On 11-12 March 2026 at Chulalongkorn University, more than 70 delegates from 18 countries in Asia and Pacific of small food producers, farmers, peasanys, Indigenous peoples, and fisherfolk, as well as representatives from the UN Food and Agriculture Organization (FAO) and academia, convened at the Civil Society Organization (CSO) precursor to the 38th FAO Regional Conference for Asia and the Pacific (APRC), which will be held in Brunei Darussalam with a call for a systemic transformation of the agrifood systems of the region.

The Consultation was initiated amidst a backdrop of worrisome statistics. According to FAO Asia Pacific’s Assistant Director-General Alue Dohong, 320 million people in the region remain hungry.

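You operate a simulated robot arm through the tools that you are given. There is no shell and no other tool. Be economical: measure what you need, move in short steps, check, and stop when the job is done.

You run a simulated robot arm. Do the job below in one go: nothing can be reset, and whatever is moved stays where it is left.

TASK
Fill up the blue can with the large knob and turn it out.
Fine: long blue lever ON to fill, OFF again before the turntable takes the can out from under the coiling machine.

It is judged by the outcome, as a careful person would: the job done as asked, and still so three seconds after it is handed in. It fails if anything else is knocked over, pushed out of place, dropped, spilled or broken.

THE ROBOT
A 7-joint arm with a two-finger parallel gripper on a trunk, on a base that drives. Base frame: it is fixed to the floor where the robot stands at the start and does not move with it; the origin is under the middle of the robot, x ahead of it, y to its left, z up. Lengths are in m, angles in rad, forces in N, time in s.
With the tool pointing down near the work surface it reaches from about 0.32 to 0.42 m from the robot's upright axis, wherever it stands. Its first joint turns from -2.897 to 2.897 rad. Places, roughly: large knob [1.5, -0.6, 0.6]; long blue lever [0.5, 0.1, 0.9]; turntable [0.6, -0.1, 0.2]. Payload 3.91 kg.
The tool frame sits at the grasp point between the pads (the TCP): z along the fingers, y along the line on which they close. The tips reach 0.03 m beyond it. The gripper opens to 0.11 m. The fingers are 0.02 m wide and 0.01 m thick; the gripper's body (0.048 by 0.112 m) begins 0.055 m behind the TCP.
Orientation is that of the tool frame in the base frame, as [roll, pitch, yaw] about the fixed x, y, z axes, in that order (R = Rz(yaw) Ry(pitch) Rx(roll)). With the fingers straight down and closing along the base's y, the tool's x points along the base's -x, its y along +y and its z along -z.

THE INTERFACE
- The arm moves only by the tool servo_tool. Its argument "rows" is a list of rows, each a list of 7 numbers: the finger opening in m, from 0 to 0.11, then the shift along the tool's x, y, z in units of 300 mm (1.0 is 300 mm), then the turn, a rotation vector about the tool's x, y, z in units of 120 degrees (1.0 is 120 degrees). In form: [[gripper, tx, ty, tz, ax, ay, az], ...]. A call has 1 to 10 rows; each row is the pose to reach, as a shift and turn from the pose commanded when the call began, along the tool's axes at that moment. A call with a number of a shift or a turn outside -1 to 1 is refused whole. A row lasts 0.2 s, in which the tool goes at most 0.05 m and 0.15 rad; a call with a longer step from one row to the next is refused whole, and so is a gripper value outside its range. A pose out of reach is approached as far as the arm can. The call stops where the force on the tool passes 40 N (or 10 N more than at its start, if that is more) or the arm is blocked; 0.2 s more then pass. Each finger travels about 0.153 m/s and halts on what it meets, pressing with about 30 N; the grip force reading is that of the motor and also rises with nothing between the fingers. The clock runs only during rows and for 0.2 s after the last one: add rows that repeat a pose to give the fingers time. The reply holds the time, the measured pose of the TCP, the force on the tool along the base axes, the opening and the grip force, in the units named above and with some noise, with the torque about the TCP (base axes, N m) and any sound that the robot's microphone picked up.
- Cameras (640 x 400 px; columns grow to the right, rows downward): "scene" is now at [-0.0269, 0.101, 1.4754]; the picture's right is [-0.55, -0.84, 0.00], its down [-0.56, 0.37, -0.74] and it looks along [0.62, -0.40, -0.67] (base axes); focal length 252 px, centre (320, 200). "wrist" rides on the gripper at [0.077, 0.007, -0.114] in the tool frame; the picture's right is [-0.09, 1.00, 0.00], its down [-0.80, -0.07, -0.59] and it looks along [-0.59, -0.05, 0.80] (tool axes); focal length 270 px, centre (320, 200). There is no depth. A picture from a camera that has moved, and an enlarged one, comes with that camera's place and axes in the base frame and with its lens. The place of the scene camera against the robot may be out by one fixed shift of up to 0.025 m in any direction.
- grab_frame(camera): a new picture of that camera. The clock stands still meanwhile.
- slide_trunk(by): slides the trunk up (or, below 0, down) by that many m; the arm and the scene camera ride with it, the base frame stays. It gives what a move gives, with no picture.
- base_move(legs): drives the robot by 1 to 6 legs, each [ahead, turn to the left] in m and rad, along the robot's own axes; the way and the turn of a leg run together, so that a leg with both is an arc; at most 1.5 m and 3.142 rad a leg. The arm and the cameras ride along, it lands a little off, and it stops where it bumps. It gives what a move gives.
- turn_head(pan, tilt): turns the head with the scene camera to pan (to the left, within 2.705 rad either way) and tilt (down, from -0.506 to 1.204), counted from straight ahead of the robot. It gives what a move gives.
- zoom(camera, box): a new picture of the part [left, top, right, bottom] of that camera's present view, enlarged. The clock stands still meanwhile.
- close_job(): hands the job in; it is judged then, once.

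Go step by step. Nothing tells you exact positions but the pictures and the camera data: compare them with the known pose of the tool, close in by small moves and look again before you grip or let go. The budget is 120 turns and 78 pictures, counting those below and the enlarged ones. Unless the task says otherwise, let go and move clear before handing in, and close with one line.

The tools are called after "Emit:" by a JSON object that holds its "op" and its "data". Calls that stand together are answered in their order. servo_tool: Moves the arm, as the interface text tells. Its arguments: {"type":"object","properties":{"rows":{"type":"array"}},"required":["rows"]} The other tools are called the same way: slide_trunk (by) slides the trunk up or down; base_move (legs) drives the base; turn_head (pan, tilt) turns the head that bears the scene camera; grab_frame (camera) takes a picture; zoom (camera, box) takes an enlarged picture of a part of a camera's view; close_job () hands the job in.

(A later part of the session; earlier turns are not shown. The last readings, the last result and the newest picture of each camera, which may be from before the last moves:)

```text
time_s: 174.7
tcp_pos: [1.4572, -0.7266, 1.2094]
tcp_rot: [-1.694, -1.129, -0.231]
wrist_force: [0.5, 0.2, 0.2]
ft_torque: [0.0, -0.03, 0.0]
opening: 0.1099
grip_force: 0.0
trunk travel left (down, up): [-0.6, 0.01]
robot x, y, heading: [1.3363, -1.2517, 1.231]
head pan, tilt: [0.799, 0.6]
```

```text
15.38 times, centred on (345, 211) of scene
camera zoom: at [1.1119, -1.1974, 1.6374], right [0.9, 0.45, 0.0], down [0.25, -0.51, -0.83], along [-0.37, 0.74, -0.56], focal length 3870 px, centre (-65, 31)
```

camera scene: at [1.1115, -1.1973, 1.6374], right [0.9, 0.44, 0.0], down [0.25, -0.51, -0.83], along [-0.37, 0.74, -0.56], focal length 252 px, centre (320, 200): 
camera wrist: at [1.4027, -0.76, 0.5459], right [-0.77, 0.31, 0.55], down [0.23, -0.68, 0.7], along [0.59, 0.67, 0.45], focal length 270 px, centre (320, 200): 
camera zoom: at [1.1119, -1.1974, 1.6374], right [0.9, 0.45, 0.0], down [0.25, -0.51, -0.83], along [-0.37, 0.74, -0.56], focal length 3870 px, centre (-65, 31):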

The structural constraints, climate change, and the increase of obesity pose a threat to the food security of the region. He emphasized that civil society organizations are indispensable partners and are committed to conveying the unvarnished truth to the APRC.

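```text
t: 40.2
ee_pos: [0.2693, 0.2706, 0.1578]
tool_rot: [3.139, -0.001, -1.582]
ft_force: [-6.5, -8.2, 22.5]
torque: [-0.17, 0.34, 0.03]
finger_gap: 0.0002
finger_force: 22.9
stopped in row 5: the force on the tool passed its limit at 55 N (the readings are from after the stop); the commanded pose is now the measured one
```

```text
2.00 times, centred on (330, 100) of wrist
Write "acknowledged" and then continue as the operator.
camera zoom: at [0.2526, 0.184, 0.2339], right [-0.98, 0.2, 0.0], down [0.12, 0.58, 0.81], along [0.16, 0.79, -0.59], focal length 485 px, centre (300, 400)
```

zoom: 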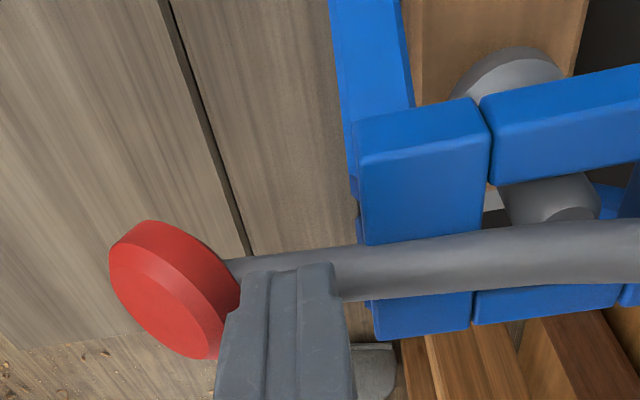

The Forum also included a critical analysis of the dynamics of debt in the economies of the Global South. While the region faces a significant financing gap, the delegates noted that the developing world pays 741 billion dollars more in debt servicing than they receive in new funding from 2022 to 2024 alone. The rejection of the technocratic approach was a major theme of the consultation. The platformization of the agrifood systems of the region by global technology corporations was also a huge concern that clouded the event.

Young people had a strong presence at the consultation. Through their Declaration, they stressed that are not just recipients but “rights holders”, in the fight for food sovereignty and agro-ecology. The declaration pressed for immediate land reforms, social protection, and the inclusion of agroecology in the curriculum to end the stigmatization of rural living. Meanwhile, the fisherfolk and peasants representatives rejected the “Blue Economy” as a model of exploitation and instead adopted the “Blue Justice” approach, which focuses on the rights of small-scale produces, the traditional stewards of the seas and the main source of the region’s primary source of protein. Gender Intersectionalities, digital security, and the protection of local wisdom were also highlighted, amid diverse challenges being experienced on the ground.

The CSO Consultation concluded with defining short term and long term strategies in connection to the APRC in April 2026. The common theme in the messages is the need to achieve food soverignty for all, not just achieving innovations and capitalist gains. According to Mirella Gavidia of AFSA noted “Agroecology is our tool to end the systemic oppression we have suffered,”. “We need to end capitalism and patriarchy to achieve food sovereignty.”